*TASK GOAL:* Copy nothing but the text: repeat each entry exactly and drop the images. The answer is a JSON array that holds each line as a string and skips blank lines.

*DATASET EXTRACT:*
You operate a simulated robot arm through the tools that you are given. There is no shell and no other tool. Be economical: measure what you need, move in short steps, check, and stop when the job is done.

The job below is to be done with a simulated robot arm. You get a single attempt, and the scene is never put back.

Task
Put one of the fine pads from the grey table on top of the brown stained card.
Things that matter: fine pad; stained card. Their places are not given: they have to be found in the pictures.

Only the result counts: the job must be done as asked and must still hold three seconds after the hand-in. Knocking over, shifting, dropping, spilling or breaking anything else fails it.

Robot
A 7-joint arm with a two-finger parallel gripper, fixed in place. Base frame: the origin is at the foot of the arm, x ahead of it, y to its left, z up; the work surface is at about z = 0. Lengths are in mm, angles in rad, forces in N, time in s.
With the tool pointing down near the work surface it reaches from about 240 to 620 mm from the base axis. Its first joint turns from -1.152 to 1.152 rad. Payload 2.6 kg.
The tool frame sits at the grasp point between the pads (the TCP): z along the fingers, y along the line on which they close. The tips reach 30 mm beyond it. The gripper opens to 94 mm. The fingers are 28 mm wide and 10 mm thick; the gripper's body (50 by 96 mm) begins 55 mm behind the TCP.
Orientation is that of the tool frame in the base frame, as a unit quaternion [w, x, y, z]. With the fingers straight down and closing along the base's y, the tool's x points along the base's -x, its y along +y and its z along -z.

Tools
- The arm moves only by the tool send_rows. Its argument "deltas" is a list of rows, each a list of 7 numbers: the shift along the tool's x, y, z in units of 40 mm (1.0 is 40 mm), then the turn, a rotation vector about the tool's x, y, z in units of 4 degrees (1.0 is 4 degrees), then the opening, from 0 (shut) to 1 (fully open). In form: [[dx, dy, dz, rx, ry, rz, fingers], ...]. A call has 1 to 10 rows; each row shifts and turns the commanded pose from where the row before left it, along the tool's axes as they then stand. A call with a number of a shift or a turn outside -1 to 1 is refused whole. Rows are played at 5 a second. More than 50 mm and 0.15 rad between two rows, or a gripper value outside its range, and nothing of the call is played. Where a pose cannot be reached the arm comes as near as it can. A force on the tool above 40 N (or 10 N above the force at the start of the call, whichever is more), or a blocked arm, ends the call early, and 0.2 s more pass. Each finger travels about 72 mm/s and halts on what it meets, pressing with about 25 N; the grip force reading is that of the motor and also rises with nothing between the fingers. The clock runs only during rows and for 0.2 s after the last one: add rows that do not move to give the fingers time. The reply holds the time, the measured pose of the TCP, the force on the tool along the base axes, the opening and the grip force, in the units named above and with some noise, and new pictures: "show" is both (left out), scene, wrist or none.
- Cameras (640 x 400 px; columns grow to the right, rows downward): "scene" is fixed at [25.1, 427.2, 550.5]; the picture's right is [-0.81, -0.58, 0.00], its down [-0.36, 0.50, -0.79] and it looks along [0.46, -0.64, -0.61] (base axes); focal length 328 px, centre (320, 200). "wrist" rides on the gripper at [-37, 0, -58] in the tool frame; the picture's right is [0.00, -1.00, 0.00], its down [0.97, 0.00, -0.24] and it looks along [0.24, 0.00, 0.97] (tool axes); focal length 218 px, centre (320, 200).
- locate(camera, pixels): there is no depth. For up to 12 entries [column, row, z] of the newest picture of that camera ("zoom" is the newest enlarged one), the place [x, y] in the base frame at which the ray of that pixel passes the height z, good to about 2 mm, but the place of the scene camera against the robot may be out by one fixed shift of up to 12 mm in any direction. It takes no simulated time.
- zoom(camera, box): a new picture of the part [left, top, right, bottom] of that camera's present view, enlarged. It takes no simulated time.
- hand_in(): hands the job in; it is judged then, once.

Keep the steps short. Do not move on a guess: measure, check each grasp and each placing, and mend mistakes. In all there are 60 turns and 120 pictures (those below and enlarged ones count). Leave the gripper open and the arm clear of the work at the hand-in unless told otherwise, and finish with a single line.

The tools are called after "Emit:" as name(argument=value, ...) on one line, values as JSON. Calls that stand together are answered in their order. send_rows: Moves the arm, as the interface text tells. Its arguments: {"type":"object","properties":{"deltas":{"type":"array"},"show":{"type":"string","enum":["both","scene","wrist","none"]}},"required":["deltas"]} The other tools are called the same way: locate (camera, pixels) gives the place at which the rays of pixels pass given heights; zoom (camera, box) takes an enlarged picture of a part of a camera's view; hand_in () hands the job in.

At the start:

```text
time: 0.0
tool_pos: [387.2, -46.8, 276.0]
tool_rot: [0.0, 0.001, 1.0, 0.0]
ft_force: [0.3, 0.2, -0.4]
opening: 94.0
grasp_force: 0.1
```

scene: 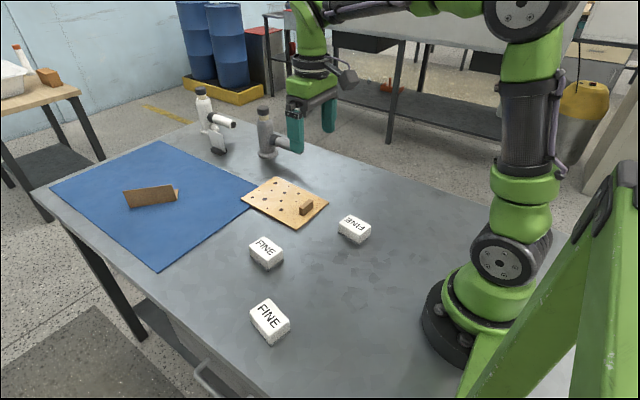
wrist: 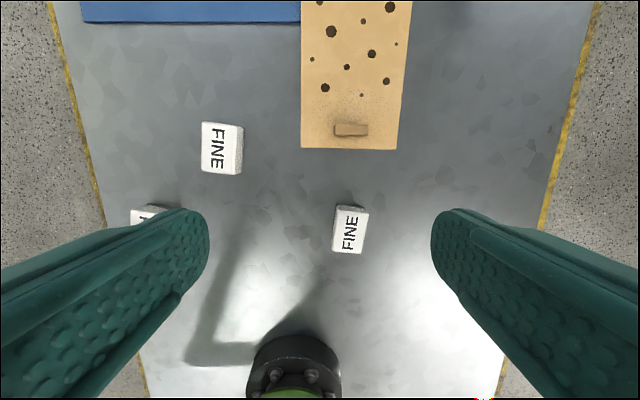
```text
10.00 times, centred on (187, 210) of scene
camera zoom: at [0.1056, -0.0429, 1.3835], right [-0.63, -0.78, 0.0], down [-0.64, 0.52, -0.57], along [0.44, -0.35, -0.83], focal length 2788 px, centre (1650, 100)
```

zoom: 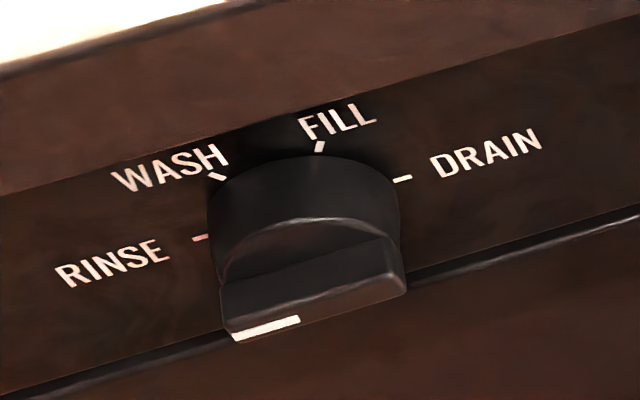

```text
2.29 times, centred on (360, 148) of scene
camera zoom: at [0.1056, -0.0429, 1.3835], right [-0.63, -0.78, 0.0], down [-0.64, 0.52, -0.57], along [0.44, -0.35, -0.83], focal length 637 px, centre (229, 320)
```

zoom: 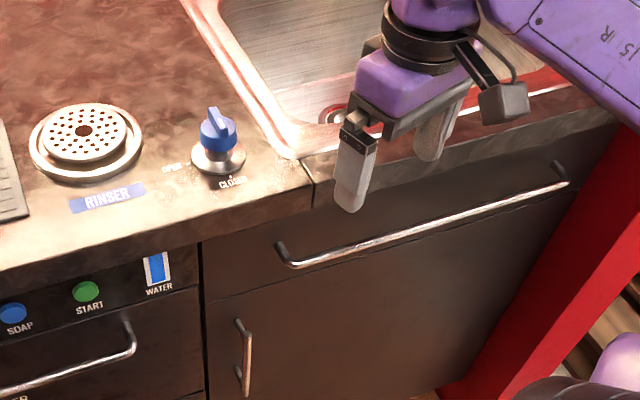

*OUTPUT FOR THIS EXERCISE:*
[
  "You operate a simulated robot arm through the tools that you are given. There is no shell and no other tool. Be economical: measure what you need, move in short steps, check, and stop when the job is done.",
  "The job below is to be done with a simulated robot arm. You get a single attempt, and the scene is never put back.",
  "Task",
  "Put one of the fine pads from the grey table on top of the brown stained card.",
  "Things that matter: fine pad; stained card. Their places are not given: they have to be found in the pictures.",
  "Only the result counts: the job must be done as asked and must still hold three seconds after the hand-in. Knocking over, shifting, dropping, spilling or breaking anything else fails it.",
  "Robot",
  "A 7-joint arm with a two-finger parallel gripper, fixed in place. Base frame: the origin is at the foot of the arm, x ahead of it, y to its left, z up; the work surface is at about z = 0. Lengths are in mm, angles in rad, forces in N, time in s.",
  "With the tool pointing down near the work surface it reaches from about 240 to 620 mm from the base axis. Its first joint turns from -1.152 to 1.152 rad. Payload 2.6 kg.",
  "The tool frame sits at the grasp point between the pads (the TCP): z along the fingers, y along the line on which they close. The tips reach 30 mm beyond it. The gripper opens to 94 mm. The fingers are 28 mm wide and 10 mm thick; the gripper's body (50 by 96 mm) begins 55 mm behind the TCP.",
  "Orientation is that of the tool frame in the base frame, as a unit quaternion [w, x, y, z]. With the fingers straight down and closing along the base's y, the tool's x points along the base's -x, its y along +y and its z along -z.",
  "Tools",
  "- The arm moves only by the tool send_rows. Its argument \"deltas\" is a list of rows, each a list of 7 numbers: the shift along the tool's x, y, z in units of 40 mm (1.0 is 40 mm), then the turn, a rotation vector about the tool's x, y, z in units of 4 degrees (1.0 is 4 degrees), then the opening, from 0 (shut) to 1 (fully open). In form: [[dx, dy, dz, rx, ry, rz, fingers], ...]. A call has 1 to 10 rows; each row shifts and turns the commanded pose from where the row before left it, along the tool's axes as they then stand. A call with a number of a shift or a turn outside -1 to 1 is refused whole. Rows are played at 5 a second. More than 50 mm and 0.15 rad between two rows, or a gripper value outside its range, and nothing of the call is played. Where a pose cannot be reached the arm comes as near as it can. A force on the tool above 40 N (or 10 N above the force at the start of the call, whichever is more), or a blocked arm, ends the call early, and 0.2 s more pass. Each finger travels about 72 mm/s and halts on what it meets, pressing with about 25 N; the grip force reading is that of the motor and also rises with nothing between the fingers. The clock runs only during rows and for 0.2 s after the last one: add rows that do not move to give the fingers time. The reply holds the time, the measured pose of the TCP, the force on the tool along the base axes, the opening and the grip force, in the units named above and with some noise, and new pictures: \"show\" is both (left out), scene, wrist or none.",
  "- Cameras (640 x 400 px; columns grow to the right, rows downward): \"scene\" is fixed at [25.1, 427.2, 550.5]; the picture's right is [-0.81, -0.58, 0.00], its down [-0.36, 0.50, -0.79] and it looks along [0.46, -0.64, -0.61] (base axes); focal length 328 px, centre (320, 200). \"wrist\" rides on the gripper at [-37, 0, -58] in the tool frame; the picture's right is [0.00, -1.00, 0.00], its down [0.97, 0.00, -0.24] and it looks along [0.24, 0.00, 0.97] (tool axes); focal length 218 px, centre (320, 200).",
  "- locate(camera, pixels): there is no depth. For up to 12 entries [column, row, z] of the newest picture of that camera (\"zoom\" is the newest enlarged one), the place [x, y] in the base frame at which the ray of that pixel passes the height z, good to about 2 mm, but the place of the scene camera against the robot may be out by one fixed shift of up to 12 mm in any direction. It takes no simulated time.",
  "- zoom(camera, box): a new picture of the part [left, top, right, bottom] of that camera's present view, enlarged. It takes no simulated time.",
  "- hand_in(): hands the job in; it is judged then, once.",
  "Keep the steps short. Do not move on a guess: measure, check each grasp and each placing, and mend mistakes. In all there are 60 turns and 120 pictures (those below and enlarged ones count). Leave the gripper open and the arm clear of the work at the hand-in unless told otherwise, and finish with a single line.",
  "The tools are called after \"Emit:\" as name(argument=value, ...) on one line, values as JSON. Calls that stand together are answered in their order. send_rows: Moves the arm, as the interface text tells. Its arguments: {\"type\":\"object\",\"properties\":{\"deltas\":{\"type\":\"array\"},\"show\":{\"type\":\"string\",\"enum\":[\"both\",\"scene\",\"wrist\",\"none\"]}},\"required\":[\"deltas\"]} The other tools are called the same way: locate (camera, pixels) gives the place at which the rays of pixels pass given heights; zoom (camera, box) takes an enlarged picture of a part of a camera's view; hand_in () hands the job in.",
  "At the start:",
  "```text",
  "time: 0.0",
  "tool_pos: [387.2, -46.8, 276.0]",
  "tool_rot: [0.0, 0.001, 1.0, 0.0]",
  "ft_force: [0.3, 0.2, -0.4]",
  "opening: 94.0",
  "grasp_force: 0.1",
  "```",
  "scene: ",
  "wrist: ",
  "```text",
  "10.00 times, centred on (187, 210) of scene",
  "camera zoom: at [0.1056, -0.0429, 1.3835], right [-0.63, -0.78, 0.0], down [-0.64, 0.52, -0.57], along [0.44, -0.35, -0.83], focal length 2788 px, centre (1650, 100)",
  "```",
  "zoom: ",
  "```text",
  "2.29 times, centred on (360, 148) of scene",
  "camera zoom: at [0.1056, -0.0429, 1.3835], right [-0.63, -0.78, 0.0], down [-0.64, 0.52, -0.57], along [0.44, -0.35, -0.83], focal length 637 px, centre (229, 320)",
  "```",
  "zoom: "
]